More good news… Placido Polanco is exactly as advertised. The Big Machine, Ryan Howard, calls him The Igniter. Polanco was recruited to replace Pedro Feliz, even though when Pedro joined the Phils in 2008, he was slated as one of the best third basemen in the MLB.
I know what it’s like when your best isn’t enough. Even with Victoria’s Secret keenest invention, I barely manage a 32A—and that’s only on a heavy water-retention day. They could make a bra that comes out of the box looking like a sculptured marble bust and I couldn’t hold up a tube top.
But Polanco doesn’t sag. He’s a lifetime .304 hitter. He stayed alive at the plate in the eighth so long I thought I heard the Bee Gees singing.
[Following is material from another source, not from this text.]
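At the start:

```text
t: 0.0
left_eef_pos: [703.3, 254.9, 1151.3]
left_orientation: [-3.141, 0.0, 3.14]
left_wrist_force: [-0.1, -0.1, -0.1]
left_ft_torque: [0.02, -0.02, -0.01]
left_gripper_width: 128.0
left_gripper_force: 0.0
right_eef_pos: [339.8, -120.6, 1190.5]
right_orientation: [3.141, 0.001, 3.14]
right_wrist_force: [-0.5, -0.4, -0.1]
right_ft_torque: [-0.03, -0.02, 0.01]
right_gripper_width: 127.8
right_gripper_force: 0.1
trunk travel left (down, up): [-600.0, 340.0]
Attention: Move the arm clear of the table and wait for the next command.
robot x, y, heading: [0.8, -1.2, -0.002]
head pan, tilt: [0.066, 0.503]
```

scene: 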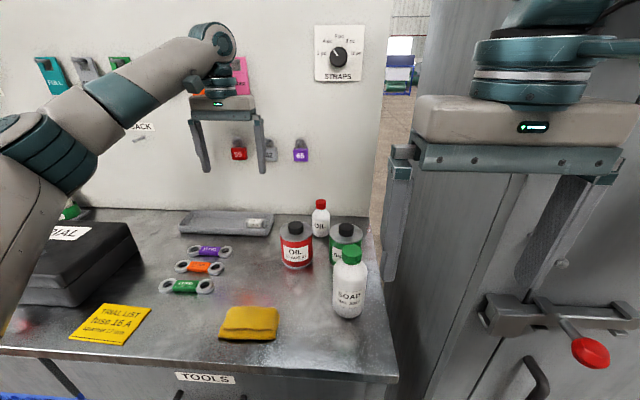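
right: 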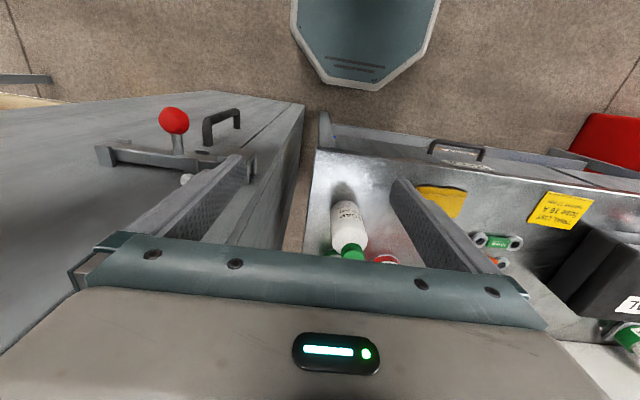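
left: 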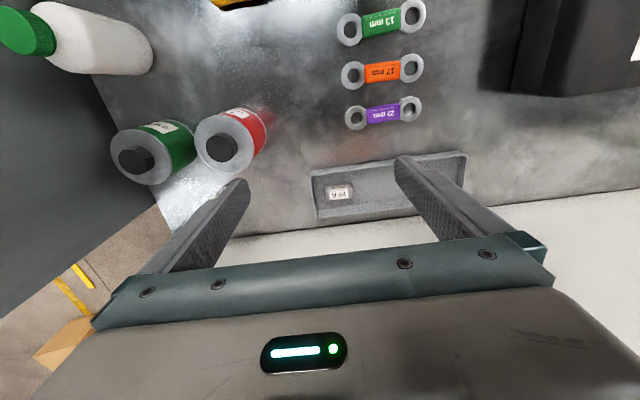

But it wasn’t enough. When the Nats intentionally walked Ryan Howard to put the winning run on base in the ninth, I was as nervous as a virgin in a Roman Polanski movie. But you can’t win them all. Like an A cup dreaming of supporting a strapless sundress, it wasn’t meant to be. The Phillies lost 5-6 and were 1 for 14 with RISP. Having that many guys in scoring position who fail to make it all the way around the bases is like an eternal state of high school. And equally as frustrating.
So we’ve seen the bullpen. We’ve also seen Jimmy Rollins looking like Jimmy Rollins should; Ryan Howard enjoying the unseasonably warm weather by finding the sweet spot in his bat like the girl he knew the night before, and Tom McCarthy summed up Chase Utley the best— “Man, is he a great baseball player!”
The Phils top five guys did what the top five guys were supposed to do, but ironically pushing Shane Victorino to the seven spot didn’t improve on what Pedro Feliz failed to do late in the lineup either. And no one’s talking about the cold bat of Raul Ibanez.
The good news is, it’s early. Way early. And if the Phillies win two of every three, they’ll end the season with 108 wins.
The bad news is the pet shop’s plumb out of mice.